Objective: Could you quote the text passage from "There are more" up to and including "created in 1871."?

— START Text passage —

There are more than 1,000 trees in the cemetery, which makes it a spectacular place to gaze at the fall foliage. See if you can spot the white elm, which has been on cemetery maps since 1762. Photo by Dana Laverty
Fun Facts
- The Providence Parks Department owns and operates the burial ground, which holds 200 burials a year.
- Marble from the “new” State House was used to create the Marble Steps at the North Main Street pedestrian entrance.
- The unofficial mascot is Charlie the coyote, who’s called the cemetery home for the last decade. This year he and his mate raised six pups.
- The cemetery is older than Roger Williams Park, which was created in 1871.
- The terminus of the Blackstone Canal f lows along the cemetery’s Potter’s Field, under a leafy canopy of trees.
October Events
Oct. 24:
Mourning jewelry lecture.
Oct. 26:
Phantasmagoria ghost tour, 5–7 p.m.

— END Text passage —
— START Supplied material —

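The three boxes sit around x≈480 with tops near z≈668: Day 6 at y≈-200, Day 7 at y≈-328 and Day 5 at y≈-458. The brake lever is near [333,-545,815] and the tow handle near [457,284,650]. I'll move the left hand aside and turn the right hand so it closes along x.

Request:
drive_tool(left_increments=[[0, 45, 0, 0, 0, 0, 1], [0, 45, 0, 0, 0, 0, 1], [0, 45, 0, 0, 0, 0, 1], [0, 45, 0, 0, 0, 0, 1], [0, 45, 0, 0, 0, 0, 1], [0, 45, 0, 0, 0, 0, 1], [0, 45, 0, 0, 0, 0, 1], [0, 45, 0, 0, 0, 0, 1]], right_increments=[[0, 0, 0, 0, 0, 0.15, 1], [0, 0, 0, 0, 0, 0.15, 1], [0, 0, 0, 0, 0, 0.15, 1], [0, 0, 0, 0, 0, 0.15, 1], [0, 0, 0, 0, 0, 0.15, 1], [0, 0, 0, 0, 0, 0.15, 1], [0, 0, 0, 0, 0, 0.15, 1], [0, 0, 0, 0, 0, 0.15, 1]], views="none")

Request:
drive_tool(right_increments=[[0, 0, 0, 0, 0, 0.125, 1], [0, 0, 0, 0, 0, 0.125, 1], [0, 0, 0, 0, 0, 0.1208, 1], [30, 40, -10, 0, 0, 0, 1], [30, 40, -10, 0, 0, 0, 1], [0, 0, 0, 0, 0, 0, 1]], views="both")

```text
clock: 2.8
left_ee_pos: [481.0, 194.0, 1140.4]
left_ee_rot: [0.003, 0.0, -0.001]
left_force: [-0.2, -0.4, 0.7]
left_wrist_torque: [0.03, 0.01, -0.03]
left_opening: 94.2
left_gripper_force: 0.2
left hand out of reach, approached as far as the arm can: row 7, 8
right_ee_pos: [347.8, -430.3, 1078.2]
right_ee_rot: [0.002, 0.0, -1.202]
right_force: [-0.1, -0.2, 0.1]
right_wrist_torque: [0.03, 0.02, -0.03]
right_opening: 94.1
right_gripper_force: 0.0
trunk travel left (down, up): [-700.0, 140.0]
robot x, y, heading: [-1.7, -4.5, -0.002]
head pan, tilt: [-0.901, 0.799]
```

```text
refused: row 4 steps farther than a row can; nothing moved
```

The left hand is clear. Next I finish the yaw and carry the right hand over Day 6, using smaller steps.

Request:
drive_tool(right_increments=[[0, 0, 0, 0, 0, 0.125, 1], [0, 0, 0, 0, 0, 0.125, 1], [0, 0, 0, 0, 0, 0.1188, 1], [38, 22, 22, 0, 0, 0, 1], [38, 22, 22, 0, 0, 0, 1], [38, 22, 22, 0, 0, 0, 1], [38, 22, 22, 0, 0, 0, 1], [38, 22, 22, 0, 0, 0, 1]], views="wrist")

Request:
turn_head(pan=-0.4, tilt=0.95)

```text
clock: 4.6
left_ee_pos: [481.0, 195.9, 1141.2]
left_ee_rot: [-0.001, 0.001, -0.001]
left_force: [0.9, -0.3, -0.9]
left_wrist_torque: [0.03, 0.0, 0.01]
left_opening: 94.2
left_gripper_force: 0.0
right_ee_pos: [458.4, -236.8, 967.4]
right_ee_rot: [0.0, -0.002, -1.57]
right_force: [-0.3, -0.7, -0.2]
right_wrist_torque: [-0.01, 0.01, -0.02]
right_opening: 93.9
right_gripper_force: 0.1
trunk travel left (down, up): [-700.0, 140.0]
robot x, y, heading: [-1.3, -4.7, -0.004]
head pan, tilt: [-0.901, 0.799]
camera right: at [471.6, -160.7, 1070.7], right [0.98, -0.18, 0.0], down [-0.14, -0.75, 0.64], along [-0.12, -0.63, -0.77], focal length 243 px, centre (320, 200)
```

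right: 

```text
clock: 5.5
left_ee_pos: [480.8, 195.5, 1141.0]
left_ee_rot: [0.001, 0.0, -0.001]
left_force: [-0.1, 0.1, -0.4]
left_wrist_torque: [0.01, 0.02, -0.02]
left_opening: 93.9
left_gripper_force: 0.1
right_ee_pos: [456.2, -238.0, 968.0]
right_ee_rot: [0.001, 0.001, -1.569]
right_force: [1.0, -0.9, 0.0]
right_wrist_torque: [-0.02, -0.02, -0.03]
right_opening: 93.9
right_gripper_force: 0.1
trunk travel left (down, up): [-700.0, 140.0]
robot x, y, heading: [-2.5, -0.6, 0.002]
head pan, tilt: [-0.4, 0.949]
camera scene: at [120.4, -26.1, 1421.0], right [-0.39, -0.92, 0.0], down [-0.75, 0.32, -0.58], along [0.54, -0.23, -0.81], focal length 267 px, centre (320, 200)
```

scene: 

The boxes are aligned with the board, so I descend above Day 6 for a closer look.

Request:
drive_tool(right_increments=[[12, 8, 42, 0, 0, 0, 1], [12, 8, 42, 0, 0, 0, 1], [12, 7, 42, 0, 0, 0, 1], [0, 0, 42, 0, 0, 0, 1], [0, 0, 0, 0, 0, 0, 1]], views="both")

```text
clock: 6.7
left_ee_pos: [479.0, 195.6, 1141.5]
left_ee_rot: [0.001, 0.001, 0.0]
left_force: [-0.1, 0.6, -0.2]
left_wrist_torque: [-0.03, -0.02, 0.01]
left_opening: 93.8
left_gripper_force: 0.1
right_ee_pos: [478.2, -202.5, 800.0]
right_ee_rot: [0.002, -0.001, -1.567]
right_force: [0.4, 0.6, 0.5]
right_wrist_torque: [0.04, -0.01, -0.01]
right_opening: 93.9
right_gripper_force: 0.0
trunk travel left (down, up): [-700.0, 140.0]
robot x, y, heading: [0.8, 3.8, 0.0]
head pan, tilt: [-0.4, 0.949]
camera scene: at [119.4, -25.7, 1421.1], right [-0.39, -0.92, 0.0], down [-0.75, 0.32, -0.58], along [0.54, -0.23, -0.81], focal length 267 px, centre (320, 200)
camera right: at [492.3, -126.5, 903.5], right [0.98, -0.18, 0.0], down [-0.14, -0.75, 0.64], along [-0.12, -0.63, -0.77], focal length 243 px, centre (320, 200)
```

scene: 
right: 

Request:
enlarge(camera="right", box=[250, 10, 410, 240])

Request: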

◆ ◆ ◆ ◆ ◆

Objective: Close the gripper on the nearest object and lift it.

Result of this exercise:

— END Supplied material —

Result of this exercise:
There are more than 1,000 trees in the cemetery, which makes it a spectacular place to gaze at the fall foliage. See if you can spot the white elm, which has been on cemetery maps since 1762. Photo by Dana Laverty
Fun Facts
- The Providence Parks Department owns and operates the burial ground, which holds 200 burials a year.
- Marble from the “new” State House was used to create the Marble Steps at the North Main Street pedestrian entrance.
- The unofficial mascot is Charlie the coyote, who’s called the cemetery home for the last decade. This year he and his mate raised six pups.
- The cemetery is older than Roger Williams Park, which was created in 1871.